Typically there are 3 steps to performance assessment.
1) gathering information through:

  • observation including: anecdotes and checklists
  • portfolios and journals, essays, qualitative questions, interviews, and case studies
  • CDs and web sites to store performances and portfolios

2) creating rubrics, rating instruments that describe different levels (quality) of performance

Rubrics are excellent assessment tools. They can help teachers clarify their teaching goals and strategies. They make assessing student work quick and efficient and help teachers justify to parents and others the grades they assign to students. Rubrics, at their very best, are teaching tools that support student learning and encourage the development of sophisticated thinking skills. Rubrics can be used to guide self- and peer assessment and can increase students' sense of responsibility for their own work. Teachers and students together should create the rubrics for an assignment.

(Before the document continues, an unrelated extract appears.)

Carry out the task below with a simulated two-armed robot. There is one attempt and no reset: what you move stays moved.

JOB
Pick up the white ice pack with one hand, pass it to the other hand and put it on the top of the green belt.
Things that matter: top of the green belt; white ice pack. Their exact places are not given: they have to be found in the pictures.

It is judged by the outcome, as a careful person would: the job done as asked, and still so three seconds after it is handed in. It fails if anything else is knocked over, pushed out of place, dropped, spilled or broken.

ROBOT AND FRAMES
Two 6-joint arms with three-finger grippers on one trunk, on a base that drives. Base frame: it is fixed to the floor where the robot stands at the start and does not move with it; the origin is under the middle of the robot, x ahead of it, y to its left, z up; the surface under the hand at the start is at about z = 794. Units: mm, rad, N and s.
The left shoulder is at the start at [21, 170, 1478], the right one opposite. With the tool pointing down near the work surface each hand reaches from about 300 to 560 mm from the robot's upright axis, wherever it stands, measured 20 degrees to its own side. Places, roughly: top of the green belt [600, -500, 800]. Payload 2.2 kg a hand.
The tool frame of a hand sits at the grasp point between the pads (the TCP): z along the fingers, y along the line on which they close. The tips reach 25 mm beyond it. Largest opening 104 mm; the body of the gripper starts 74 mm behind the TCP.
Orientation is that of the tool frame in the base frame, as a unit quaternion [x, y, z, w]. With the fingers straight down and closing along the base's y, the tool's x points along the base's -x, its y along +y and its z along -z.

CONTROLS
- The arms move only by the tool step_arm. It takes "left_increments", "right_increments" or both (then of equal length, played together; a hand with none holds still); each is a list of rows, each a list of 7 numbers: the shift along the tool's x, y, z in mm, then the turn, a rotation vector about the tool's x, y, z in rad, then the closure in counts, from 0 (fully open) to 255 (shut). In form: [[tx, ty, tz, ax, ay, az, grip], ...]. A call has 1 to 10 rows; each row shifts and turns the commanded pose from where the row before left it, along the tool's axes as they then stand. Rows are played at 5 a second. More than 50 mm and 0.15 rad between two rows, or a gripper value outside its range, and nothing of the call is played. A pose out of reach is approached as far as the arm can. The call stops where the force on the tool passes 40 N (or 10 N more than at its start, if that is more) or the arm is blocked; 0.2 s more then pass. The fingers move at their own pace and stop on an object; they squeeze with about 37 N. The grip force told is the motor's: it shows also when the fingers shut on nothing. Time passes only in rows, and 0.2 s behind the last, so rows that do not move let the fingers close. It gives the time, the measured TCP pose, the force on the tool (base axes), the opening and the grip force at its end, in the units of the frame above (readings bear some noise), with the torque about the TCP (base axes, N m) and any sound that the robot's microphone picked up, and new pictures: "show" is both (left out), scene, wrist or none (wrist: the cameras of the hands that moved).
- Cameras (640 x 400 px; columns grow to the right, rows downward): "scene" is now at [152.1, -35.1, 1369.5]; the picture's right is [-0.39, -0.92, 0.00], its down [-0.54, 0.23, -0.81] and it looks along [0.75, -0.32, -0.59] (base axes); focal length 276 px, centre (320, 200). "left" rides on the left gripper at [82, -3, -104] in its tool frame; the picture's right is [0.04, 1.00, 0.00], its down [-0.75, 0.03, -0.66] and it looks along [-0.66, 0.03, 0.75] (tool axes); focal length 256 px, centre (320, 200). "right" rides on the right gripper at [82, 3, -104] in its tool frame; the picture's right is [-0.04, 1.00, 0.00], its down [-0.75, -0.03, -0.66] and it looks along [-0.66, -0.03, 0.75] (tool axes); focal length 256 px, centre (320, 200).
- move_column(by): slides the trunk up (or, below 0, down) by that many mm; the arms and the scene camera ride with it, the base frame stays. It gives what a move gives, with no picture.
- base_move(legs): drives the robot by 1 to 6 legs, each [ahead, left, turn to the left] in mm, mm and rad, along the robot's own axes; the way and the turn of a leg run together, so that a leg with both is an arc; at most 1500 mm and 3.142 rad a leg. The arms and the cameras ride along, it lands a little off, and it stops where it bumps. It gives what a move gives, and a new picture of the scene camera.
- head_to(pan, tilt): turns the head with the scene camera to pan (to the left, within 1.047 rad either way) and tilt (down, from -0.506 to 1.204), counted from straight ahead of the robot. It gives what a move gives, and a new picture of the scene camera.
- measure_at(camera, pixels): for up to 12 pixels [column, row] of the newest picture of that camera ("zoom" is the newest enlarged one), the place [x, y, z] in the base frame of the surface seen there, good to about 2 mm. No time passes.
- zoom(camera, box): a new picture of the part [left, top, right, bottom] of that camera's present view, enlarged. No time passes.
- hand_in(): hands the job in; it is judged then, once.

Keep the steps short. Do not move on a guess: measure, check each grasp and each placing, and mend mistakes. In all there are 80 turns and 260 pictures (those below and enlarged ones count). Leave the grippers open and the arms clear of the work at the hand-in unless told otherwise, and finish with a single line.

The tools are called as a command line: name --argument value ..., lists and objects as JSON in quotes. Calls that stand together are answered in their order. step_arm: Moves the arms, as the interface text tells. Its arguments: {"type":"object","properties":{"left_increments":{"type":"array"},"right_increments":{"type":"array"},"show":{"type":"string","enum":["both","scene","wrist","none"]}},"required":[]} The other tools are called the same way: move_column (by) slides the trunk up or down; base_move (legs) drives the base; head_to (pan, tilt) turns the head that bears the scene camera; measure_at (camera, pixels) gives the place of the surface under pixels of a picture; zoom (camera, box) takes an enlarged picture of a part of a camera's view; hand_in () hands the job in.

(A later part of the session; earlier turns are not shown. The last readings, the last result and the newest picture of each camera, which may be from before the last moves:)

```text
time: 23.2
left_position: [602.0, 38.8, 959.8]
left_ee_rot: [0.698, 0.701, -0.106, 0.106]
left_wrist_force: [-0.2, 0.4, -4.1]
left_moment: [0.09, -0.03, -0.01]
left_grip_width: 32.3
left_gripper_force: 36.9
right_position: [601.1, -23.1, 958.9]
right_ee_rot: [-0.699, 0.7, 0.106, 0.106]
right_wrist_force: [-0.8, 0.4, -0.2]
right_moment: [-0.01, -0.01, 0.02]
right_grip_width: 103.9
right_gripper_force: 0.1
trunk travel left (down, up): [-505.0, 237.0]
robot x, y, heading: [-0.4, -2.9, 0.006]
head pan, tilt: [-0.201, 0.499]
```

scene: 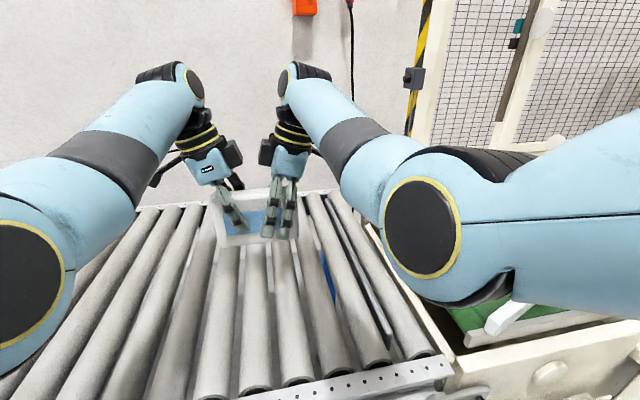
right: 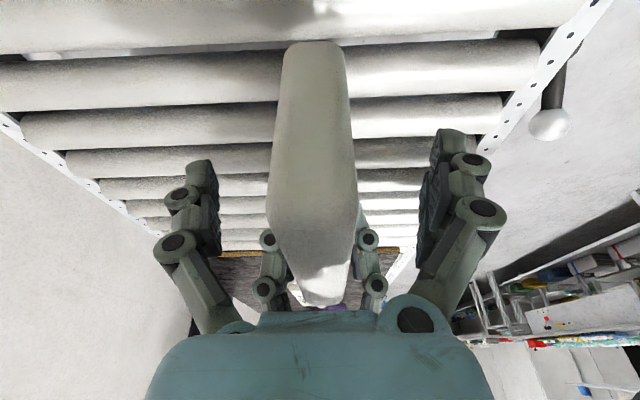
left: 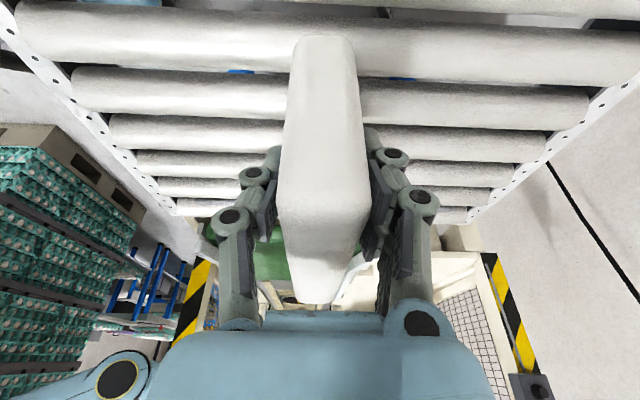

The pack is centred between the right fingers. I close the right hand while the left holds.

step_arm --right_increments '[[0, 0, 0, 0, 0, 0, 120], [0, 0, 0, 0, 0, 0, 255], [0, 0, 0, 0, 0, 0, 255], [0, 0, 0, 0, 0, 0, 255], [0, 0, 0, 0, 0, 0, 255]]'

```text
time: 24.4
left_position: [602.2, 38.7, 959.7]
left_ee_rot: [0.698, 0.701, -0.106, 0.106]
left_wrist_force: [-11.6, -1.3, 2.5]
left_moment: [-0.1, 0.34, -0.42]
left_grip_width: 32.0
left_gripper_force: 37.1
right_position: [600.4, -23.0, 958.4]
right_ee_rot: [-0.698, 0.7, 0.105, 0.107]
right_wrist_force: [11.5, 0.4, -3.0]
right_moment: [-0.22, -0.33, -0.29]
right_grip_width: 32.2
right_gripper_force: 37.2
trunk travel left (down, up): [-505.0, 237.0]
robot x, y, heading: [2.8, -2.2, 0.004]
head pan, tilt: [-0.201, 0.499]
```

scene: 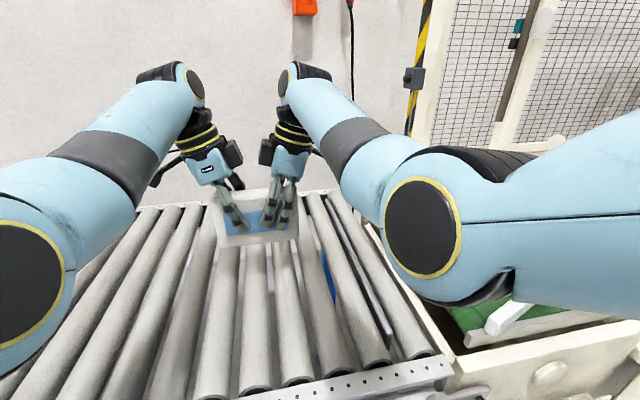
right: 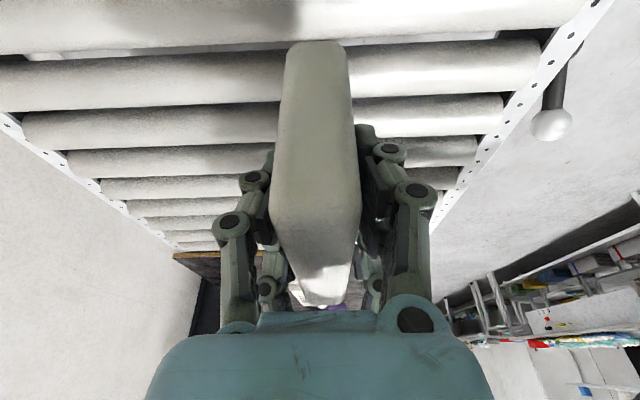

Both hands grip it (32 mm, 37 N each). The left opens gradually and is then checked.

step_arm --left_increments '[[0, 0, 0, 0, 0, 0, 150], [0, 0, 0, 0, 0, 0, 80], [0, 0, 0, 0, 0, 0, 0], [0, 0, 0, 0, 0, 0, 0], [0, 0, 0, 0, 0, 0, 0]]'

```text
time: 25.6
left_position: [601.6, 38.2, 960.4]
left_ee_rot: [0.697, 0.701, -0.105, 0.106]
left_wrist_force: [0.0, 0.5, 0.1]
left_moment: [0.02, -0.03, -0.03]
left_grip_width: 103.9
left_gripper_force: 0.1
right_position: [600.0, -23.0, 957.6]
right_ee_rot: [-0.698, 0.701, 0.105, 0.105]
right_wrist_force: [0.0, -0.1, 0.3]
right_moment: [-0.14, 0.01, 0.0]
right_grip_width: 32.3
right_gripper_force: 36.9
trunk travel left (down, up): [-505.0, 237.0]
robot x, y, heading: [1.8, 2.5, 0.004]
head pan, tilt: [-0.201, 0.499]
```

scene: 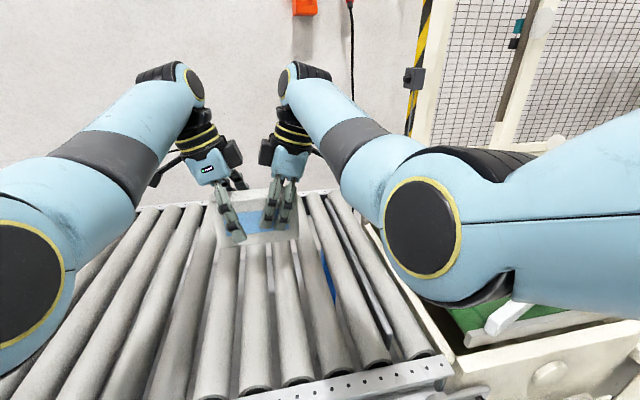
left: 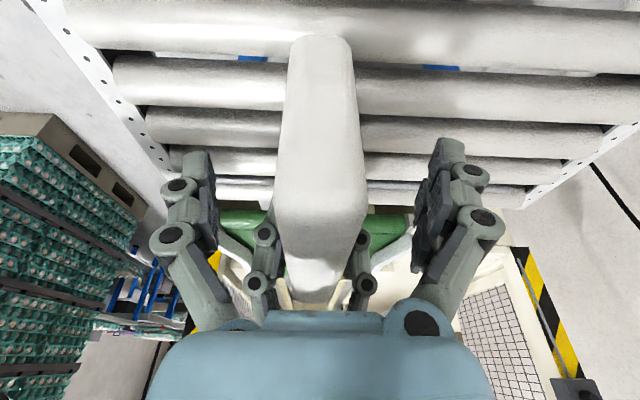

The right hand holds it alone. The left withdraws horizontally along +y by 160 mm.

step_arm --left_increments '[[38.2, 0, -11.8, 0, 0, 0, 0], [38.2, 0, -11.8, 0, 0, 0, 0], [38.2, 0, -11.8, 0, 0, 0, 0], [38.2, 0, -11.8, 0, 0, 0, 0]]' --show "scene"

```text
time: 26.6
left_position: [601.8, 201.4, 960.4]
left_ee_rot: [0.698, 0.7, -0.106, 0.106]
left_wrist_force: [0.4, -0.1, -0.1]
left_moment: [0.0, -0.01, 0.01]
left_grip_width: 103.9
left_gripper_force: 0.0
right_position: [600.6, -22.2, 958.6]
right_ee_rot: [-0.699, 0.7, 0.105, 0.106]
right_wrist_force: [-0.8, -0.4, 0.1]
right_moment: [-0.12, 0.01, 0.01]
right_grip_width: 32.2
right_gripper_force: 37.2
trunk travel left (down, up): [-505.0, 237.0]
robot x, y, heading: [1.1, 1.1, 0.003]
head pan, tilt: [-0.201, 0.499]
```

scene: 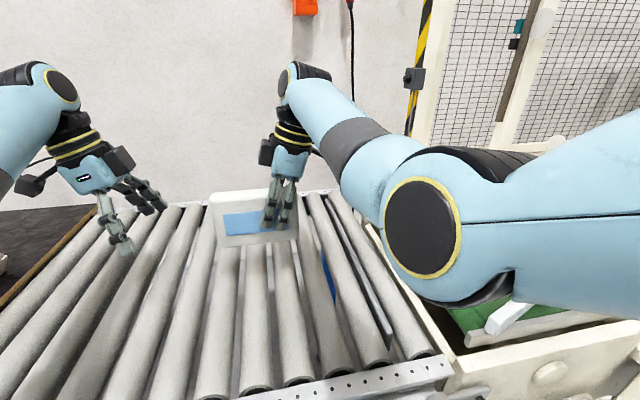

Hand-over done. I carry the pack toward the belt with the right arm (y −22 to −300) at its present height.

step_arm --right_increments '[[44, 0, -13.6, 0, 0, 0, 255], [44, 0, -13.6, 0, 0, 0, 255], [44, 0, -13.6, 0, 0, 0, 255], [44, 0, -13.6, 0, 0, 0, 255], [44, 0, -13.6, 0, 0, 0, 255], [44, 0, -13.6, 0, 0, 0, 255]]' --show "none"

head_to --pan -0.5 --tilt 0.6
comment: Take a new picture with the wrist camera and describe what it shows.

3) communicating about the performance with the students and their

  • oral critiques
  • rating scales
  • written comments

The strength of this approach to testing is that it focuses directly on complex performances and the knowledge and skills required to accomplish them. Disadvantages of performance assessments are that they are susceptible to subjectivity in gathering the information and in scoring the student work; scoring can be difficult and costly; performances, essays, and written response require more classroom time than the forced-answer tests.



Time and assessment

"There is no one key place or correct format for reflection. It's not always at the end; it's not always in progress; it's not always when everyone is at the same point. It's just an ongoing part of the [teaching/learning] process. It's not one set way. It continues to float in and out and it's all along. It overlaps and it layers. It's an environment; it's a different kind of environment."
Barbara Albig, South Vocational-Technical High School, Pittsburgh

1. Not every performance needs to be assessed formally. Feedback can be given verbally and informally as students work in small groups or as the teacher leads a class discussion.

2. Keep assessment criteria boiled down to just those few items that you really care about (the ones stated in the "understanding" goals). This not only makes the grading and feedback process easier for you but also ensures that students will spend their time and energy well.

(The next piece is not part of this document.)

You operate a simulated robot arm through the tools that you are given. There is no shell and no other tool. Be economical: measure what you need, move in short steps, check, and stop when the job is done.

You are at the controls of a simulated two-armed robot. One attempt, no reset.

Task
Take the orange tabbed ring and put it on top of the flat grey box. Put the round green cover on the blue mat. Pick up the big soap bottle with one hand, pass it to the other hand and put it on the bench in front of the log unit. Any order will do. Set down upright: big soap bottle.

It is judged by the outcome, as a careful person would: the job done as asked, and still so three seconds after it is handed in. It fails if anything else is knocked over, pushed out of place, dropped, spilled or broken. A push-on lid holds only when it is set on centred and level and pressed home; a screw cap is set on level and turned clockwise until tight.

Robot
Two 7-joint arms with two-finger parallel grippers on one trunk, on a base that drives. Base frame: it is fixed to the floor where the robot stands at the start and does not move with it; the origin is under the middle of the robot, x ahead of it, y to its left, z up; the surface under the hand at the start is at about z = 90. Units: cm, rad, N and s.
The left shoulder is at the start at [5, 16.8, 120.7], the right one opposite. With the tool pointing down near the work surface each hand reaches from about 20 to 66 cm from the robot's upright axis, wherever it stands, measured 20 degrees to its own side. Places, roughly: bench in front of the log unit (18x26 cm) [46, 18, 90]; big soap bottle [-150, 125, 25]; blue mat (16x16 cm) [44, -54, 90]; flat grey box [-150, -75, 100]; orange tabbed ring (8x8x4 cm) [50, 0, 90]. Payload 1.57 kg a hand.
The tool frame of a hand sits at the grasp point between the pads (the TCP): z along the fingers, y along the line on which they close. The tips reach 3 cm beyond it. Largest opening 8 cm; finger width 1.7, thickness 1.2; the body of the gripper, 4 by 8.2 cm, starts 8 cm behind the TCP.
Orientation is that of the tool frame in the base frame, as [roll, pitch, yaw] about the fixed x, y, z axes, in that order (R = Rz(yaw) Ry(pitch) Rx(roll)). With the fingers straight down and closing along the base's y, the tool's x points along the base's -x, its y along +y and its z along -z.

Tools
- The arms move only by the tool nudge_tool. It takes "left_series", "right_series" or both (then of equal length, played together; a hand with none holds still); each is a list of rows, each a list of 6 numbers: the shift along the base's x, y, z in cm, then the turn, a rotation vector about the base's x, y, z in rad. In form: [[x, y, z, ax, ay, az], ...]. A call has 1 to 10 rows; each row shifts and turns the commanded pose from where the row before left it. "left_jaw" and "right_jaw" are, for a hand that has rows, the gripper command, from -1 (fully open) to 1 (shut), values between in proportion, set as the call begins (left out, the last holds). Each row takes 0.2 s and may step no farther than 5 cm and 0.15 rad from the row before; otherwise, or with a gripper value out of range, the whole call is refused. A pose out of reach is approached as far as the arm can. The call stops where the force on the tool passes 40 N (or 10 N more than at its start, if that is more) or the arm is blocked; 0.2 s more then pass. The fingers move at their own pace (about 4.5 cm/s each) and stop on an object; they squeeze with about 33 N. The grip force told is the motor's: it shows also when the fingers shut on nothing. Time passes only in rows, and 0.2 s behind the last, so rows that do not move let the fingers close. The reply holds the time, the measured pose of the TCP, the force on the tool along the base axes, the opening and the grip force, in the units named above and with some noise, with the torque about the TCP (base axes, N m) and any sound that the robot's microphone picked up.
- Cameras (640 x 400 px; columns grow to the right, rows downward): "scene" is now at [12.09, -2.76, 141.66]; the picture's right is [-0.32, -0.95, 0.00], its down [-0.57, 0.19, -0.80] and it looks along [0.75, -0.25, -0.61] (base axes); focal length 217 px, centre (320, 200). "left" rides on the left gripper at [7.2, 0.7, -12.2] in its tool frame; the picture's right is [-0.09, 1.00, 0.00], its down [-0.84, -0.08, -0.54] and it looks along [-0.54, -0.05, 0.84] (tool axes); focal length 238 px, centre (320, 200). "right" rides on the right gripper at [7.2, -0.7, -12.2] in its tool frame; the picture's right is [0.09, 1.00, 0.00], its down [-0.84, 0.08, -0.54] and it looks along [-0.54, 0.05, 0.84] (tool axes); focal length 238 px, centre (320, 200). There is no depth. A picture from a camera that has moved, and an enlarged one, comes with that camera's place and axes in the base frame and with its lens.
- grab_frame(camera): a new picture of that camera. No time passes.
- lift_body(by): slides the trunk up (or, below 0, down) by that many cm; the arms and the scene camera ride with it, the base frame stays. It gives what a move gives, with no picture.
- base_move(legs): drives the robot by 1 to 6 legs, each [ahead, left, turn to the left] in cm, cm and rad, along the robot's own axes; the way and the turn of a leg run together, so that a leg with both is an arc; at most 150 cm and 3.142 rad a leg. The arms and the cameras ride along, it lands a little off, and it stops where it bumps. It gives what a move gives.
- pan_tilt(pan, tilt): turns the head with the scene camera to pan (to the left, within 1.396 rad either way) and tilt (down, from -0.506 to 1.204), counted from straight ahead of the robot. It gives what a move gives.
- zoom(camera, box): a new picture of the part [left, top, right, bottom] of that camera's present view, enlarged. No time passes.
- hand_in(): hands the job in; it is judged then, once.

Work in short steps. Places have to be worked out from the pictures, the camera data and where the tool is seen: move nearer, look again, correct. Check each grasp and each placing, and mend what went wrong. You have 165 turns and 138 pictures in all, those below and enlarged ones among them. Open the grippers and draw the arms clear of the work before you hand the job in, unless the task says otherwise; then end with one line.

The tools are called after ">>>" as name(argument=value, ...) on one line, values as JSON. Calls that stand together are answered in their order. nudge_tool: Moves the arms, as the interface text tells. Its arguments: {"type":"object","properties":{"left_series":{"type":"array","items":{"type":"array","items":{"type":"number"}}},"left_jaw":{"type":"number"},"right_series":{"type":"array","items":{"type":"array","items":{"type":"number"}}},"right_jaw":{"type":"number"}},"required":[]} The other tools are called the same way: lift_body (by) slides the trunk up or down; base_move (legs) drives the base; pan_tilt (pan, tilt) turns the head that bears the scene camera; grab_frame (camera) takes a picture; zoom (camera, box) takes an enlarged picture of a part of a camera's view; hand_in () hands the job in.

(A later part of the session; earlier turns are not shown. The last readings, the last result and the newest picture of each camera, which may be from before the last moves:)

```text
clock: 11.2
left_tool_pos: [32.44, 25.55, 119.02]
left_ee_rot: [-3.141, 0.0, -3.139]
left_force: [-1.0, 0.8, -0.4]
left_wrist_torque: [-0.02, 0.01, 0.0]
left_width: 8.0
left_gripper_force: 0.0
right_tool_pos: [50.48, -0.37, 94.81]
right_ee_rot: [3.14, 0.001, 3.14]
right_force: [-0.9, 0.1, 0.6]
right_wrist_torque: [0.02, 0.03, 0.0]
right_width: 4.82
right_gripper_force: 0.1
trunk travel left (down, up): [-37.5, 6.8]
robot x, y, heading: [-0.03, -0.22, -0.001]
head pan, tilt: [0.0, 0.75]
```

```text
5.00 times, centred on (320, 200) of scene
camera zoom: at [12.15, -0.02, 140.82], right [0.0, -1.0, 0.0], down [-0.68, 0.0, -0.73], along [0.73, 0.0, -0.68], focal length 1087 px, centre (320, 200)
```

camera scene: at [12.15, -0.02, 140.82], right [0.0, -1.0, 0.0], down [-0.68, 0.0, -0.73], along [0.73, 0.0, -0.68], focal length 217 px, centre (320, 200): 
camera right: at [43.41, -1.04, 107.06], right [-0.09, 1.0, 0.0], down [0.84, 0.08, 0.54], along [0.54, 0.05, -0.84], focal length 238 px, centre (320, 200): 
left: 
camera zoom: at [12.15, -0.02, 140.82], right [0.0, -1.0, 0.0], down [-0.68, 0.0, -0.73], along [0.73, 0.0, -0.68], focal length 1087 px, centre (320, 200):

3. Take time to teach your students how to talk with one another about assessment. If everyone understands the criteria for a performance and has had practice providing supportive critiques, then students can coach and provide feedback for one another, even though you are the one who ultimately gives the grade. [C. Eric Bondy and Bill Kendall. "Ongoing Assessment," THE TEACHING FOR UNDERSTANDING GUIDE. (San Francisco: Josey-Bass, 1998) pp. 86-87.]